Exercise aim: Look through the material and copy each line holding "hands".

begin Dataset section

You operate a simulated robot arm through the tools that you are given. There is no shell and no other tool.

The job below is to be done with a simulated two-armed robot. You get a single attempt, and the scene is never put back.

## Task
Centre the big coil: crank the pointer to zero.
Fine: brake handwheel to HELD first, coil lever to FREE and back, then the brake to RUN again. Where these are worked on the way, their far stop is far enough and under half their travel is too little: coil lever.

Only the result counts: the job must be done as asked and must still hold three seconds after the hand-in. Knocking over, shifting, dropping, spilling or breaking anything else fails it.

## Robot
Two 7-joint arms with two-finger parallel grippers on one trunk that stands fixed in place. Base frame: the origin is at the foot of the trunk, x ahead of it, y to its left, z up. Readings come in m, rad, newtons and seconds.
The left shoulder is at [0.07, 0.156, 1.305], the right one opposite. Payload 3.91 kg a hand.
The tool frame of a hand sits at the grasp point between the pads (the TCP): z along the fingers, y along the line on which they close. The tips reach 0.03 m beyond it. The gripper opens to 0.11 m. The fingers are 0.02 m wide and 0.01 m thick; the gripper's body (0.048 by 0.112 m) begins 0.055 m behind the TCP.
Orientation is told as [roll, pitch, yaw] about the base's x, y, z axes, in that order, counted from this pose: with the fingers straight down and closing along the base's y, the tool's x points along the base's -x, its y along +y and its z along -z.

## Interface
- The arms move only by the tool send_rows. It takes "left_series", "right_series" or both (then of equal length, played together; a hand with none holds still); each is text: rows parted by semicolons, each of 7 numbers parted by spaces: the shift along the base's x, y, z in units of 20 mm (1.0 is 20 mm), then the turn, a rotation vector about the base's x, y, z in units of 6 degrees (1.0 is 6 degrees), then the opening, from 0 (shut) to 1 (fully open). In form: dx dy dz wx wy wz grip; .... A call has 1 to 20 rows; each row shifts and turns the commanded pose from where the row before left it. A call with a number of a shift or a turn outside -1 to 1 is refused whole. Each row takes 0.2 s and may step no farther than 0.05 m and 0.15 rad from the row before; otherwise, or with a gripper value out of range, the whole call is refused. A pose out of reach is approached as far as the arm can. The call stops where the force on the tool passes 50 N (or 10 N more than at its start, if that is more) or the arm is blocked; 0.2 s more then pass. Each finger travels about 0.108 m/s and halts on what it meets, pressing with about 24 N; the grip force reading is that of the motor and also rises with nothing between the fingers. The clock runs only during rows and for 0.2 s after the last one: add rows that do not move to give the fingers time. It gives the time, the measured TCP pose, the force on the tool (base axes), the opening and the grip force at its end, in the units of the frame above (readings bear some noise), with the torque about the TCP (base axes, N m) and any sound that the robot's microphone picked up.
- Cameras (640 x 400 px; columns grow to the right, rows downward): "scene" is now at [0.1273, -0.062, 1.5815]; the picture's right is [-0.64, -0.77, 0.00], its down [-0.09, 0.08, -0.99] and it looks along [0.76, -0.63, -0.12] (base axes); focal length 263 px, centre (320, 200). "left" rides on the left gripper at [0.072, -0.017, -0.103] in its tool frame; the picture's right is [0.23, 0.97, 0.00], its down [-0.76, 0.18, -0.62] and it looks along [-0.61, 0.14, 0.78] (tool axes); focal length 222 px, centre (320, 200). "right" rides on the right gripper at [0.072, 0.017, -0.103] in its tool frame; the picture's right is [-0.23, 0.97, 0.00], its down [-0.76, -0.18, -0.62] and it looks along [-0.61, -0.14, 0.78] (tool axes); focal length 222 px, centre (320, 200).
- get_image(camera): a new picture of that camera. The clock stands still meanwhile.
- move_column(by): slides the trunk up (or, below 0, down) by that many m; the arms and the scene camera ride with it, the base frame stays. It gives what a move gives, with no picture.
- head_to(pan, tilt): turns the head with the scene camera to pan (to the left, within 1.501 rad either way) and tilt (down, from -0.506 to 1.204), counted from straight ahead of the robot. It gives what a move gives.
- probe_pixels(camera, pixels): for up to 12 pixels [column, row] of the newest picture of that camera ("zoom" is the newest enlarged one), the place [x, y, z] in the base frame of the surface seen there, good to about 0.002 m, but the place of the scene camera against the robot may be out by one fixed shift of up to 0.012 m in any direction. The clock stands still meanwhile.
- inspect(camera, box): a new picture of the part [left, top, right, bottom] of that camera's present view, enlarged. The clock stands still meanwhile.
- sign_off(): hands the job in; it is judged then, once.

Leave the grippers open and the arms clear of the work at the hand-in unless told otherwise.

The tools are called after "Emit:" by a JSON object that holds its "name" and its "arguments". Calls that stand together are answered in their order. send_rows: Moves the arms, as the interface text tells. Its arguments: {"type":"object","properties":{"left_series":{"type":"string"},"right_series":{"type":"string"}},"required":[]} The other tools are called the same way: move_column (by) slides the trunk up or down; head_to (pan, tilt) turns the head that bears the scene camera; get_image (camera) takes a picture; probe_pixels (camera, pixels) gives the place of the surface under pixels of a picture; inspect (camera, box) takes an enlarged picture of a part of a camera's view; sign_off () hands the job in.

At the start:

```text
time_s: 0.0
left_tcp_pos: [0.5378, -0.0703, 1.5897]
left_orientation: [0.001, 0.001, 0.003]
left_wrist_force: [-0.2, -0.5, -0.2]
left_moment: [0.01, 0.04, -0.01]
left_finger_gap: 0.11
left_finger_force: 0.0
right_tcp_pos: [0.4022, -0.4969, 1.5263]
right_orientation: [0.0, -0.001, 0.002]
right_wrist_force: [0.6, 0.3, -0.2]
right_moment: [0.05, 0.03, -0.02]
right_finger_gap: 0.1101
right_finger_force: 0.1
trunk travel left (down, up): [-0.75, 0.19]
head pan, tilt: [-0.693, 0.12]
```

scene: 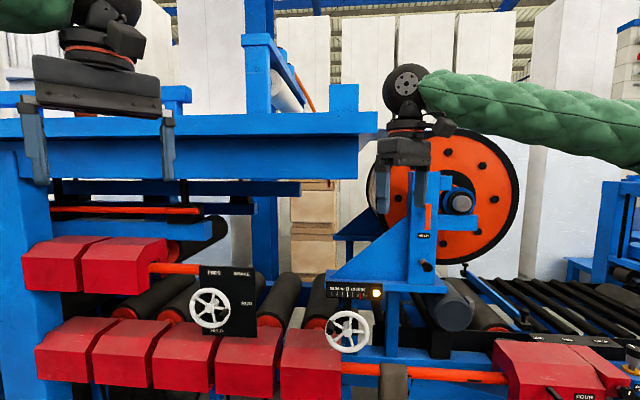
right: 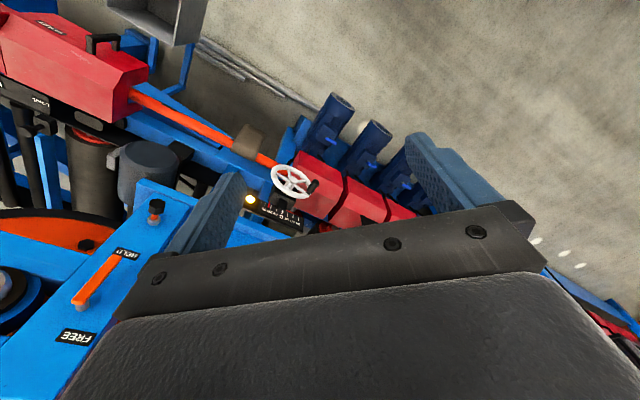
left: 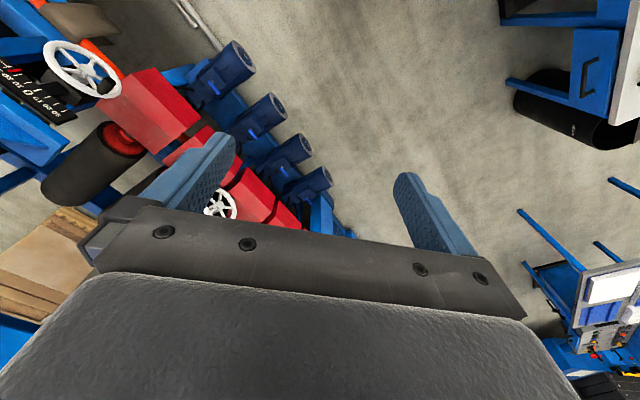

end Dataset section

Solution to the problem:
- sign_off(): hands the job in; it is judged then, once.
The tools are called after "Emit:" by a JSON object that holds its "name" and its "arguments". Calls that stand together are answered in their order. send_rows: Moves the arms, as the interface text tells. Its arguments: {"type":"object","properties":{"left_series":{"type":"string"},"right_series":{"type":"string"}},"required":[]} The other tools are called the same way: move_column (by) slides the trunk up or down; head_to (pan, tilt) turns the head that bears the scene camera; get_image (camera) takes a picture; probe_pixels (camera, pixels) gives the place of the surface under pixels of a picture; inspect (camera, box) takes an enlarged picture of a part of a camera's view; sign_off () hands the job in.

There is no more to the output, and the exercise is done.